Being unfaithful to San Francisco at Murphy's Pub

Whenever I come back from a vacation, I get the same feeling of relief and happiness flying into SFO. I s'pose it's like when the families are reunited at the end of Wife Swap, running across parking lots with tears streaming down their faces and a new-found appreciation for She Who Does All the Laundry. They didn't know what they had until they lost it for two weeks. Usually I return the same way, grateful and re-enthused to live here.

But not this time. When I returned to San Francisco after the holidays and got on BART to go home, I looked out over the train and just felt blah. I don't think it's so much that I don't like it here. It's just that I really, really liked the place I'd just left: Nashville.

Nashville isn't as glitzy a city as I'd expected. It's like one big small town, really, and you don't get hit over the head with country music, which really surprised me. The people have these amazing accents, and there are all sorts: Republicans, Democrats, crunchies, hipsters, and those somewhere in the middle, like Dixie Chicks types. The men make eye contact and actually come up to talk to you, and the women are laid-back and quietly pretty, with cotton dresses and cowboy boots and Neil Young's entire discography in their cars, even Trans.

I'm sure I'm just going through a momentary seven-year-itch kind of disaffection, but I'm having a hard time shaking it. For whatever reason, when I chose to go out last week, I felt drawn to someplace innocuous and not particularly unique. I wasn't ready to fully feel like I was back in San Francisco.

I had passed Murphy's Pub on Kearny often, and this time I decided to go inside. It's an Irish pub, not quite upscale, but not quite dive material, either. It could exist in any city, anywhere. The patrons always seemed to have the aura of people who work in the neighborhood and know the bartenders by name, which was a good start. I could describe Murphy's the same way I've described so many other pubbish places, with friendly waitstaff and nostalgia stuff on the walls, plus one long bar and tables all around. This, at least, was pleasantly familiar in a Wife Swap reunion kinda way.

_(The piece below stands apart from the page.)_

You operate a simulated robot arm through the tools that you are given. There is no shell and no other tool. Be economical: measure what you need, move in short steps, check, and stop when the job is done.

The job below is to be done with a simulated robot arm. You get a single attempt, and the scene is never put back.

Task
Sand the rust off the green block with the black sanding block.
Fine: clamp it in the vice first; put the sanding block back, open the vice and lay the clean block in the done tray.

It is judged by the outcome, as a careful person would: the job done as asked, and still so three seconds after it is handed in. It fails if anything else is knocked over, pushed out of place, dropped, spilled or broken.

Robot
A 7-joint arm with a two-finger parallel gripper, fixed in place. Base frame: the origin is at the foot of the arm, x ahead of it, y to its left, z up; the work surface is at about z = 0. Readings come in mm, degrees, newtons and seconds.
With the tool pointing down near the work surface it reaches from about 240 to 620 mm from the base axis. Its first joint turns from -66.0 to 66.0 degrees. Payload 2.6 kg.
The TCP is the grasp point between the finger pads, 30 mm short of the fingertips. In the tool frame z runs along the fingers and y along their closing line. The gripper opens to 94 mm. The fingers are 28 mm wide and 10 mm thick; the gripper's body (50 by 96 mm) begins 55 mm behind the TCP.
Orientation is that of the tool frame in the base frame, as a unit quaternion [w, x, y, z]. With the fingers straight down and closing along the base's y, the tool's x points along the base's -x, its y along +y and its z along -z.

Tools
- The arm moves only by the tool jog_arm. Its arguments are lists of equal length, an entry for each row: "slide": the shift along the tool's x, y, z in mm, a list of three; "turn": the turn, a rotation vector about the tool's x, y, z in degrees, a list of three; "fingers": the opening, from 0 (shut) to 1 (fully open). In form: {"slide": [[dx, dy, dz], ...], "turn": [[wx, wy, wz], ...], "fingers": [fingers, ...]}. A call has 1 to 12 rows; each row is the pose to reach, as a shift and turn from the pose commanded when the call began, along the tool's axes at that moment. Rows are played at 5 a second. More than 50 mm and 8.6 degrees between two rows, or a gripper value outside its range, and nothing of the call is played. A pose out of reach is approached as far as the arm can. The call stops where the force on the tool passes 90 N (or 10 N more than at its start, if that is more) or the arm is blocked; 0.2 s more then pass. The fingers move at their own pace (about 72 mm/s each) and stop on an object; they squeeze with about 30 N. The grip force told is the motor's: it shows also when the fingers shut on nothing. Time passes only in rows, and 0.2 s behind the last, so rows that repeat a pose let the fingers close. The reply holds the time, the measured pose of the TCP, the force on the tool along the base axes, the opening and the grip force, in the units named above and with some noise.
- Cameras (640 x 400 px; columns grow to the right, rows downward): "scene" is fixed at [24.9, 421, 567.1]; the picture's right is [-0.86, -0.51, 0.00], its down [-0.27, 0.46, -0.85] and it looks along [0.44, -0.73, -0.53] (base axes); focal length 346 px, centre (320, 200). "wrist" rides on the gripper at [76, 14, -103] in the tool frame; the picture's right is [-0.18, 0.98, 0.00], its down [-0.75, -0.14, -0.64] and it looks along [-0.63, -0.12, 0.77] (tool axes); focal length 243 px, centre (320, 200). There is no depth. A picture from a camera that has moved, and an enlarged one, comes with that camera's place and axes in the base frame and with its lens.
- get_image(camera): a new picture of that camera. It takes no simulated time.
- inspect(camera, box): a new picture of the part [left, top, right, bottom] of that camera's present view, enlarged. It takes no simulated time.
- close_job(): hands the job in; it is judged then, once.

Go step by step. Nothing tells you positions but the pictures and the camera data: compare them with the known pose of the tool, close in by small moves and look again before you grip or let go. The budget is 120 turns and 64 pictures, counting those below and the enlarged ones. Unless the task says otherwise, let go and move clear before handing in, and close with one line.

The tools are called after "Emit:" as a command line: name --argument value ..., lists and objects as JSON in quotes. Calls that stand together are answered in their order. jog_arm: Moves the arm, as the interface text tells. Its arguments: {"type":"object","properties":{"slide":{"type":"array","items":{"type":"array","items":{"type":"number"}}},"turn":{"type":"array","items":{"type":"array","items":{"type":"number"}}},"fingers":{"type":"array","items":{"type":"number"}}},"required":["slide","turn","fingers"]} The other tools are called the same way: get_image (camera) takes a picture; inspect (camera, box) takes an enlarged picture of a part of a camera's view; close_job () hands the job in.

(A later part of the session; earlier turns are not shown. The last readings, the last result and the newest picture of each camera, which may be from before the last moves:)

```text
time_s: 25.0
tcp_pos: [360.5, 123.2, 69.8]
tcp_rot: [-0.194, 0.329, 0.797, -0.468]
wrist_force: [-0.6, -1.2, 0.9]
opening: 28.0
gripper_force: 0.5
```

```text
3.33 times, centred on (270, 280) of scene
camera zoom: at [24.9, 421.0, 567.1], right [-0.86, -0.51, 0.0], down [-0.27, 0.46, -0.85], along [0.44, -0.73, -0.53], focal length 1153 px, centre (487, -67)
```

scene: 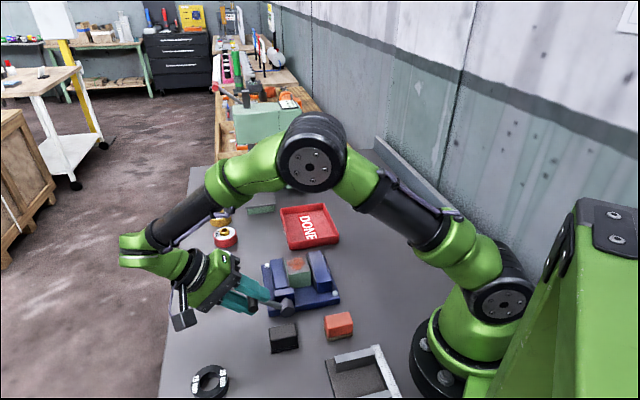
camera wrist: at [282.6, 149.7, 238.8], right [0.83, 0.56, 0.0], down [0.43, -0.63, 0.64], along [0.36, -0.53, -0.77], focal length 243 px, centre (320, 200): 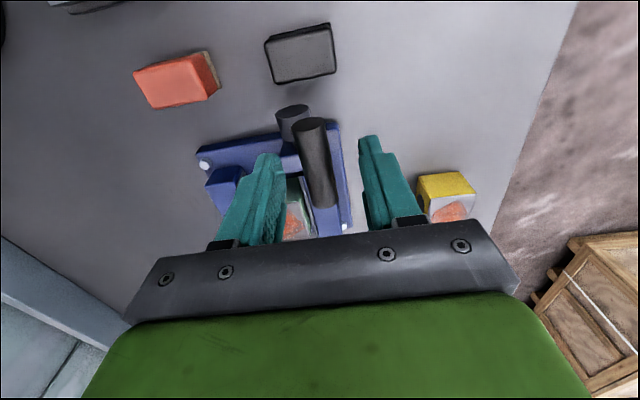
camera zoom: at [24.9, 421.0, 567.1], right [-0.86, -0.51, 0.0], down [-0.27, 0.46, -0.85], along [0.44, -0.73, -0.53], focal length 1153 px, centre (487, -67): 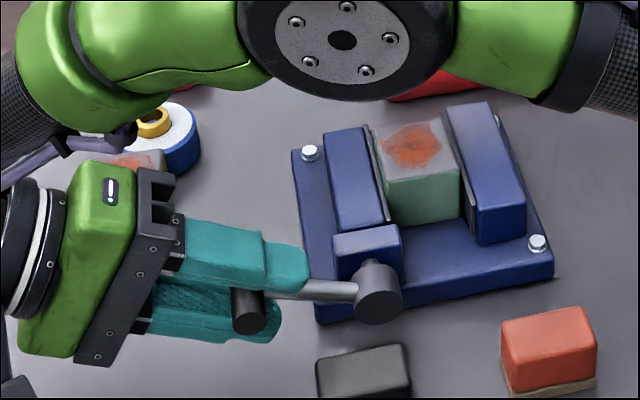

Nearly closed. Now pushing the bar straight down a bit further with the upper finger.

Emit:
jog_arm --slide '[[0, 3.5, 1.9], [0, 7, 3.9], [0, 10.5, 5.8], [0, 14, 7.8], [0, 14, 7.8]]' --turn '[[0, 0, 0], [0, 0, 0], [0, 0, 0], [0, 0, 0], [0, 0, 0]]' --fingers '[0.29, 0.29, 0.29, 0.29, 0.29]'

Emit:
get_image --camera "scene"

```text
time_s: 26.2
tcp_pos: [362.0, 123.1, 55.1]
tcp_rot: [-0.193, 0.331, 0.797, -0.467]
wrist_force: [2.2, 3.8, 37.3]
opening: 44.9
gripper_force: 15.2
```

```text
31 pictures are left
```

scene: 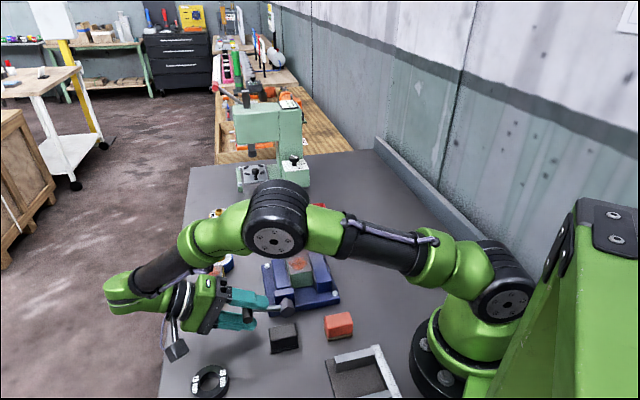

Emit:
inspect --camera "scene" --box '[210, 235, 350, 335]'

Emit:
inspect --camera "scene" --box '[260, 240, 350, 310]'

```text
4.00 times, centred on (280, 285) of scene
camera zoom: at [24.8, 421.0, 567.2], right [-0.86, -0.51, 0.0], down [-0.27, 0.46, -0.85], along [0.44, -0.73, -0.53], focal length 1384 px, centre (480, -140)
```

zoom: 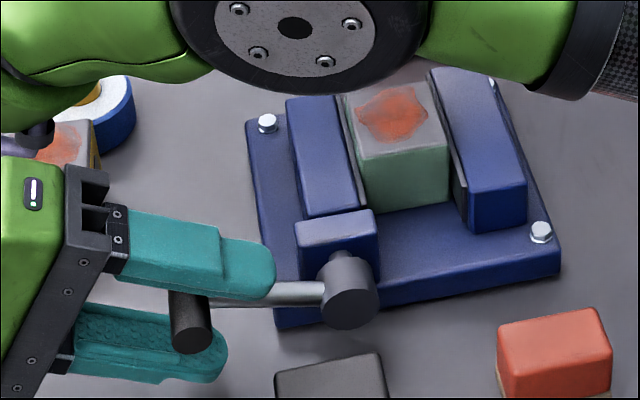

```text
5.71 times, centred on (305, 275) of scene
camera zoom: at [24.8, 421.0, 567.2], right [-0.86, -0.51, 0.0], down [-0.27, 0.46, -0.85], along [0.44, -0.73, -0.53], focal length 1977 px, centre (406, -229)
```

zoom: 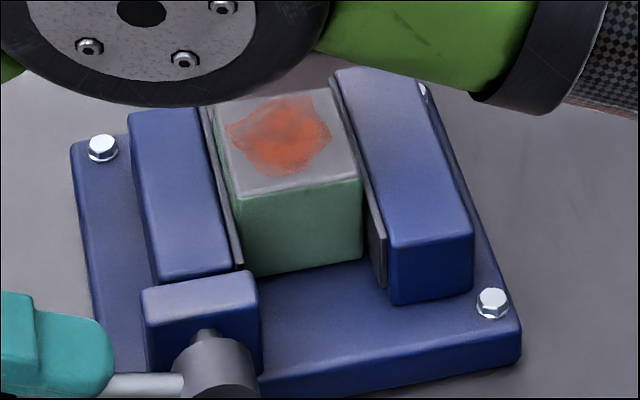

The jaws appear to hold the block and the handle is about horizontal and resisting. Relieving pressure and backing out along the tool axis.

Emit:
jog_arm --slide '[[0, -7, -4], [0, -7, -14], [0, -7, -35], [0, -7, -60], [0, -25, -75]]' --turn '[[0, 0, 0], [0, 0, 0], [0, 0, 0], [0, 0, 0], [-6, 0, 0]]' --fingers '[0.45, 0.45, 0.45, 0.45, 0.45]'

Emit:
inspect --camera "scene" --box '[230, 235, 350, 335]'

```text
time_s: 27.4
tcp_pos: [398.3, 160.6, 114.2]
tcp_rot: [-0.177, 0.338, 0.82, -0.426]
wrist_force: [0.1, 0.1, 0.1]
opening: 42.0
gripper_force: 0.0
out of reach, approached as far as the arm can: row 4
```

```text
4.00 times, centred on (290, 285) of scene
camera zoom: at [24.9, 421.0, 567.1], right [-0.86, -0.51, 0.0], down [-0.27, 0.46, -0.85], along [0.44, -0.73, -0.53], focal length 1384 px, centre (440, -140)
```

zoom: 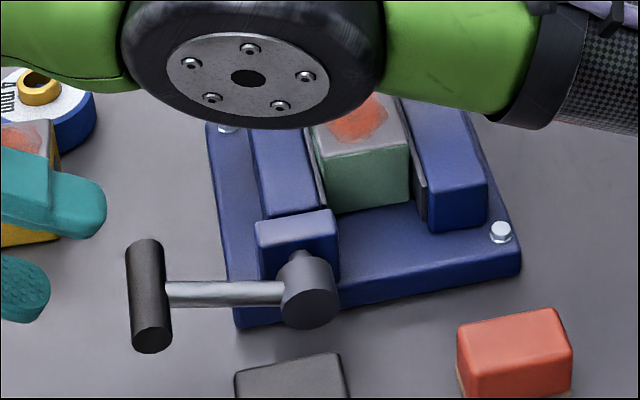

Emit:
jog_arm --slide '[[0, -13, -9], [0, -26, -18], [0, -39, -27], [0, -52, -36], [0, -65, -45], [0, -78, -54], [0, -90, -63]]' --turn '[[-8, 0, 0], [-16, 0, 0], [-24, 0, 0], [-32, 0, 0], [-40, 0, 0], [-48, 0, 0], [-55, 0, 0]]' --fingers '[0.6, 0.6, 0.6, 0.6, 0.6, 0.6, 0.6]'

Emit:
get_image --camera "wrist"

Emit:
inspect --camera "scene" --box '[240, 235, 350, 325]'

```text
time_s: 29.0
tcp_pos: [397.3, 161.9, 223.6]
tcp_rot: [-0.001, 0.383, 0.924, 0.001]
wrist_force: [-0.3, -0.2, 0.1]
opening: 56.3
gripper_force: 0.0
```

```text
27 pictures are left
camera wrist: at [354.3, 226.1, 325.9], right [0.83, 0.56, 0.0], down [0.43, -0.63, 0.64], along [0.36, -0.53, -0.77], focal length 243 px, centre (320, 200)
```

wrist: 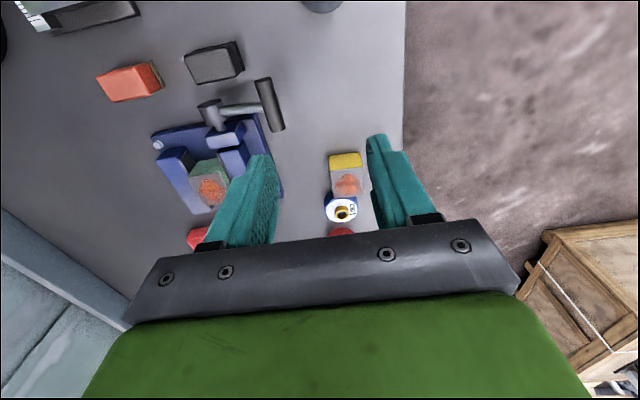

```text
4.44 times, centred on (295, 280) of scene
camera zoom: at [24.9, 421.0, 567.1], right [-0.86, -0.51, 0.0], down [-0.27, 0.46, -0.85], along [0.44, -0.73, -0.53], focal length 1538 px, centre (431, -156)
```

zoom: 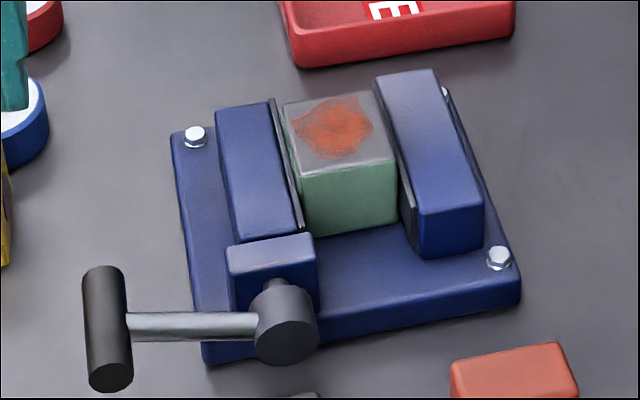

I sat at the bar, ordered a pale ale, and perused the menu, deciding on nachos with extra jalapeño. There were a few suits at the back tables and a somewhat subdued goth chick at the bar. From the sound of her conversation with the bartender, she was a receptionist at a law firm, so she had to tone down her Twilight shtick during the day. A rockabilly guy was sitting by himself, reading and eating a sandwich; of course, he reminded me of Tennessee.

One of the things I noticed about Nashville is how small the "scene" there is, relatively speaking. It was like my old days in the Midwest, when the metalheads, punks, hippies, and hipsters all showed up to the same shows, because there was nothing else going on of much interest, and we liked each other's music for the most part. I was shocked when I moved out here and noticed how boxed-off each scene was from the other; it was such a huge amalgamation of different identities that people just kept to themselves. Well, that's just not as much fun.

"So," I thought, eyeing the rockabilly guy, "If he lived in Nashville, would he be happier, or more lost?" This was a hard question. Out here, this dude is presumably part of a smallish, tight-knit retinue. Back in Nashville he would be just another pompadour in the bucket. I concluded that it is probably more enjoyable to be kinda country out here in San Francisco than to be kinda country in the heart of country music. Congratulations, rockabilly peeps: You are livin' the high life in Cali.

My nachos were rather unpredictable for pub food, by which I mean they were looking kinda chic, so good on ya, Murphy's on Kearny. However, the cook had chopped the jalapeños into tiny pieces and smothered the chips with them. Luckily they weren't very hot.

So I sat there, on a barstool near downtown S.F., eating another plate of bar food, listening to another person talk about how being herself is hard because she works for the Man ("I have to hide my tattoos and take out my piercings," she lamented; to be fair, any place that does that in this day and age, and in this particular part of the country, is indeed pretty lame).

However, is there nothing new in this city? I know my love for it is still here, buried somewhere. Let's face it: I need a romantic weekend to rekindle what we had. I am basically in a good marriage that has grown boring and stale. San Francisco just doesn't understand me. Nashville shook her titties in my face and made me feel things I hadn't felt in a long while.

To be fair, I always get like this at the end of the year, when I usually see things as one big glass half empty. The bars are pretty empty, at least, and a certain energy is gone. I remember what I had hoped to be doing by now, as laid out in my resolutions 12 months ago, and my abandonment of those goals one month after making them comes back to haunt me.